Selected passage →
I know, I know. I'm so sorry.
Anyway, the point is that I didn't really expect to care all that much for Dzing! As far as I could tell, it looked to be a warm, spicy, candy-sweet, vanillic gourmandish yet also kinda fecal-filthy oriental. All of the things that I thought I didn't care for in a fragrance.
But then I gave it a sniff.
And then another.
And then another...and another...and another...
And then, only a week after my first whiff of Dzing!, I had somehow managed not only to use up my entire sample, but also to shell out more money than I thought I would ever be willing to pay for 100 mls, just to have a great big stonking bottle of this for my very own. I just couldn't help myself. I simply had to, you see, because this remarkably addictive fragrance smells like so many of the very best things on earth: of well-kept stables and tack rooms and warm sweet hay, of a healthy horse's neck when you nuzzle it after a good day's ride and the way that your palms smell after that same day of riding (the leather of the reins combining with your sweat and the fine fresh horse sweat to make something new and strange out of the once-familiar skin-smell of your own two hands). It smells of fresh-cut pine boards, ancient varnish, the tasty salicylated green inner layer of black birch bark; of sarsaparilla and sealing wax; of the inside of a lacquered Chinese false-bottomed box. It's the smell of schoolbook covers made from brown paper grocery bags and decorated with thick and redolent permanent markers, and of the enormous cardboard refrigerator box your parents let you play in when you were very small. It's all of the good smells of childhood and none of the bad: it's fatwood and toffee and that fried dough with powdered sugar they sell at the state fair. It's that funny brown benzoin your grandmother once dabbed on your scraped knee to make a bandaid stick better -- and it's also the weirdly rubbery old bandaid itself. It's dusty boxes in the attic, a forgotten cake of rosin found inside a velvet-lined antique violin case, shelves upon shelves of old used books, the fur behind the ears of a sun-warmed purring cat...
It's all of these olfactory memories at once, and yet it doesn't...quite...match any one of them perfectly. It somehow manages to be both intensely allusive and profoundly nostalgic, while never quite settling on any single precise referent.
And in the end, of course, like all the best fragrances, Dzing! smells like nothing but its own unique self.
I am absolutely, head-over-heels in love with this fragrance, but the thing is, I can also recognize that many of the reasons others have given for finding it gross are pretty much accurate. There *is* a fecal aspect to the smell of even the best-maintained stable, and while I may find that tang of well-aged horse manure to be not only inoffensive but even actively enjoyable, I can certainly understand why someone else might be violently averse to the idea of deliberately scenting themselves with it. Cat fur, similarly, is not a smell that everyone enjoys, nor is attic dust, and I am sure that there are many for whom the words "horse sweat" do not precisely ring out as a positive endorsement of a perfume. And though I've always loved the turpentinic smell of rosin, I've never heard of anyone rubbing it all over themselves in a futile attempt at budget DIY perfumery -- unlike, say, vanilla extract from the kitchen, which very many young people do try to use in just that way.
So yeah, I get what others might find disgusting about Dzing!. Honestly, I really, really do get it.
But to me, it is just hauntingly beautiful.
09th November, 2015 (last edited: 13th November, 2015)
An autumn favourite, that always brings a smile to my face.

Given information →
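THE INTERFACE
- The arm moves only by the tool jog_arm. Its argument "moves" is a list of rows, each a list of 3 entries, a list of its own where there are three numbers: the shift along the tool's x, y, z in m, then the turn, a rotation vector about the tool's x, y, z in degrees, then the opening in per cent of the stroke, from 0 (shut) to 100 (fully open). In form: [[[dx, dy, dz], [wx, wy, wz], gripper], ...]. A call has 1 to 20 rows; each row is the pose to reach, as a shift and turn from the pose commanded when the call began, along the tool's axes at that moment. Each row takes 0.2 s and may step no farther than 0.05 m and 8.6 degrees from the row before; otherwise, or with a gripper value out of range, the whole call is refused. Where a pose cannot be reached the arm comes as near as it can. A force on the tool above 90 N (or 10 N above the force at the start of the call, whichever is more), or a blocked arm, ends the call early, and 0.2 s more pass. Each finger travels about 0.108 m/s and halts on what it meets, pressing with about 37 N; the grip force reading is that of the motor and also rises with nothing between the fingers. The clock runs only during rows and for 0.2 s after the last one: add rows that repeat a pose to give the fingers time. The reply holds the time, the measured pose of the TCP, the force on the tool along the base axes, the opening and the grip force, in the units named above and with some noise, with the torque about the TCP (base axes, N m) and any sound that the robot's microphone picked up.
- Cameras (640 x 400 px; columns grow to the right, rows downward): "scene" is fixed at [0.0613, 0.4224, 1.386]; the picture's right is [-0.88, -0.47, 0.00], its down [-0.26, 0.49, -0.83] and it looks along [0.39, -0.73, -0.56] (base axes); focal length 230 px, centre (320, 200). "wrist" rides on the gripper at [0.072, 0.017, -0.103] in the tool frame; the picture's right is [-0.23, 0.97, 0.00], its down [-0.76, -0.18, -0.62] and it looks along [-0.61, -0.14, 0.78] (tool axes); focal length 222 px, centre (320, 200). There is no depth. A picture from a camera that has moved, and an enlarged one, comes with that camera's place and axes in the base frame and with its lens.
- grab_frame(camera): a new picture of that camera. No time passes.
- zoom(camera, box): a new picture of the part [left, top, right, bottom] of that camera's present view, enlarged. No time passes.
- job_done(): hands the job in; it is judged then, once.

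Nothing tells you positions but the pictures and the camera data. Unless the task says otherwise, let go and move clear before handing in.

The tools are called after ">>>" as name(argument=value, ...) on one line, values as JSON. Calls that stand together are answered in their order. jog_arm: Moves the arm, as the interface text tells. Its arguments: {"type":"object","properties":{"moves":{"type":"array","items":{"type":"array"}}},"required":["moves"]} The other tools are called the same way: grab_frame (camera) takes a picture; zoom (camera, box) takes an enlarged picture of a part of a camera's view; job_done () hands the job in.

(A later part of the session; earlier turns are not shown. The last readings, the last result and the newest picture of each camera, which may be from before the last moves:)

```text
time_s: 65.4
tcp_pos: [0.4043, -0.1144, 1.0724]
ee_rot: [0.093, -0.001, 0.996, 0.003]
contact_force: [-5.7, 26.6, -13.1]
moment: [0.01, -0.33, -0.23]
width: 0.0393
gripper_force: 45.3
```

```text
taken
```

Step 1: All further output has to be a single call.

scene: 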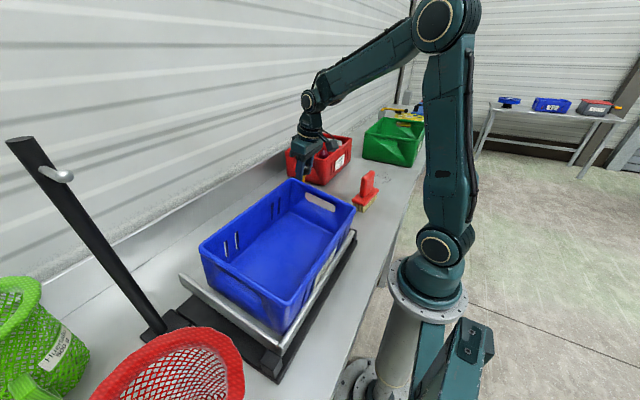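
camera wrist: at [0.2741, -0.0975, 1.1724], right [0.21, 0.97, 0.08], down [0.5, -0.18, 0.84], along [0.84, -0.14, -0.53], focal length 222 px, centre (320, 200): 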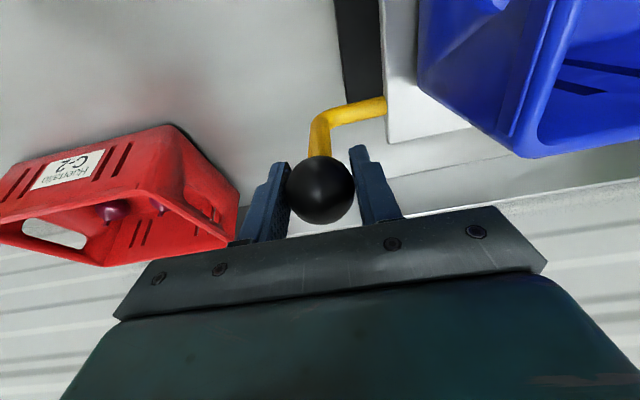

What is asked → Reproduce the wording of the selected passage between "But to me, it" and "to my face.", with both ends included.

Result for this exercise →
But to me, it is just hauntingly beautiful.
09th November, 2015 (last edited: 13th November, 2015)
An autumn favourite, that always brings a smile to my face.